Cottage Cheese-Cinnamon
Toast
One serving.
1/4 cup low fat cottage cheese
1 slice multigrain or 100 percent whole wheat bread
Cinnamon to taste
Toast the bread. Spread with the cottage
cheese. Sprinkle with the cinnamon and broil until bubbly, 2 to 3 minutes.
Grilled Cheese
and Onion Toast
One serving.
2
tablespoons finely chopped onion
1/4 cup shredded low fat cheddar cheese
2
slices
multigrain or 100 percent whole wheat bread
Lightly toast bread in toaster oven. Sprinkle the grated cheese and the
finely chopped onion on the toast, and place it back in toaster oven until
cheese melts and onion is browned.
Cream Cheese-Pecan Spread
8 oz
Neufchatel cream cheese
1/2 cup
Polyner’s sugar free preserves (sweetened with Splenda, any variety)*
1/2 to
3/4 cup toasted, chopped pecans
Put
cream cheese in bowl and let it get to room temperature for easier
mixing. Add the preserves and pecans and blend well. Keep refrigerated.
Spread
on toasted bagel or English muffin, which should be 100 percent whole
wheat or whole grain and with no added sugars.
*Can use an all-fruit
spread if desired and if avoiding sugar substitutes. (The all-fruit
spreads are not approved for the South Beach Diet because of the high
sugar content; however, the amount per serving in this spread is small
and the spread tastes a little better with the
all-fruit spread).
Tasty Toast
One serving. From Sugar Busters Quick & Easy
Cookbook: Once you have ceased eating refined sugar, this toast tastes
like cake. For a little extra flavor, add two strips of any citrus peel
to the pan (lemon, orange, or lime) while you are heating the oil.
2 tablespoons olive oil
2 slices stone ground whole wheat bread
Pour the oil into a medium nonstick skillet
over medium heat. Add the bread to the skillet, quickly turning to coat
the slices on both sides with the oil. Cook until the toast is well
browned, about 1 minute per side, taking care not to let it burn.

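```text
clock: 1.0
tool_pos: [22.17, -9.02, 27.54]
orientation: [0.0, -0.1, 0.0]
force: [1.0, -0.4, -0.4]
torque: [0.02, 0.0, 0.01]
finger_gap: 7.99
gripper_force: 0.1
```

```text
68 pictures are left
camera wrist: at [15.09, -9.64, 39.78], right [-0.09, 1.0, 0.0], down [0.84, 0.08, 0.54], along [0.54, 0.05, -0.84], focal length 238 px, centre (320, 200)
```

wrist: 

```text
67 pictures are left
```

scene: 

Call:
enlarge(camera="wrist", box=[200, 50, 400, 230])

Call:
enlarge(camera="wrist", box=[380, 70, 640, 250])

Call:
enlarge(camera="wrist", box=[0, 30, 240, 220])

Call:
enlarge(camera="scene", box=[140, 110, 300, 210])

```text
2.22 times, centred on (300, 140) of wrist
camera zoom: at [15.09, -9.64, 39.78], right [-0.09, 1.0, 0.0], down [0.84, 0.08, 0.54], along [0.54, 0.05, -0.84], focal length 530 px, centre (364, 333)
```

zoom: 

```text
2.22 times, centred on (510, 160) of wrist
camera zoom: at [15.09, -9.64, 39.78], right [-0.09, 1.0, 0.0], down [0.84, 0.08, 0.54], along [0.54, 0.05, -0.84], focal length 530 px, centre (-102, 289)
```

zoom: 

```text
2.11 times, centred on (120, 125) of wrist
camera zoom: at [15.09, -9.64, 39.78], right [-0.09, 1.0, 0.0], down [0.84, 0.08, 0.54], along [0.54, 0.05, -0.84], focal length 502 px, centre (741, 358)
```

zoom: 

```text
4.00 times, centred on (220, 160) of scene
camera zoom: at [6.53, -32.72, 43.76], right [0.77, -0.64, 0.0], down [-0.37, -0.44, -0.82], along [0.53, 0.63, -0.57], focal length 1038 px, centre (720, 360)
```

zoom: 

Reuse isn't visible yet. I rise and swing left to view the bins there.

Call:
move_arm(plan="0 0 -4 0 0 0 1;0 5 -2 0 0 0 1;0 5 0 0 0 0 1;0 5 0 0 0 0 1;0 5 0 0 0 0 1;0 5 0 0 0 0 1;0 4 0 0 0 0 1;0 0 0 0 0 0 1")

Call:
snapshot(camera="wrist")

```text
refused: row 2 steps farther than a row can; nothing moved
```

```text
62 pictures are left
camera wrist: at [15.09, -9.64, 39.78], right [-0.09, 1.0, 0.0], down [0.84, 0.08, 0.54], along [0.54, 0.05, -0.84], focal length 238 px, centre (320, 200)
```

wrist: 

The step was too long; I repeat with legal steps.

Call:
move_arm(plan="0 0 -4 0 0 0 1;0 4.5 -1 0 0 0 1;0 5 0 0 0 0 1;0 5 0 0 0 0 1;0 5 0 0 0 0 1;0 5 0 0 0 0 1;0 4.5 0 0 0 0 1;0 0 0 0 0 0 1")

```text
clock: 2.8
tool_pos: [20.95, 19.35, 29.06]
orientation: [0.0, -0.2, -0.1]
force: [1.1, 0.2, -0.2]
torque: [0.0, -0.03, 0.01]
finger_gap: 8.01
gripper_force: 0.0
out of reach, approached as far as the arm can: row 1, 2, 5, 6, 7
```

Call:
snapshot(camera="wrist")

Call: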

Serving suggestions: Enjoy it alone with
coffee, tea, or low fat milk. Can also serve with sugar-free preserves (Polyner
is a good brand), fried or scrambled egg, fruit or veggie, cottage
cheese, or whatever you think would go good with the toast.
French Toast—no syrup
necessary
One serving. Adapted from
Sugar
Busters Quick & Easy Cookbook.
1 large
egg
1/4 to
1/3 cup low fat milk (I use 1/4 cup)
1
teaspoon pure vanilla extract (not imitation vanilla)
1
teaspoon ground cinnamon
1/8 to
1/4 teaspoon ground nutmeg (optional, to taste)*
Sugar
substitute to taste
1
tablespoon olive oil or coconut oil
2 slices
whole-grain bread (with at least 3 grams fiber per slice)
In a
shallow bowl, beat the egg with a fork just until blended. Add milk,
vanilla, cinnamon, nutmeg, and sugar substitute and mix well. Add the
bread and soak for about 5 minutes. (See note below.)
Turn the
bread over and continue to soak for a few minutes more, until all the
egg mixture has been absorbed.
Heat the
oil in a medium skillet over medium heat. Add the bread and cook until
well browned, 1 to 2 minutes per side.
Serve
with additional dusted cinnamon, if desired.
*If you can find fresh nutmeg, grate about a
teaspoon (or to taste) for this recipe instead of using the dried.
Note: I pour the mixture into a shallow pan large enough to hold both
pieces of bread without stacking them (toaster oven pan works good).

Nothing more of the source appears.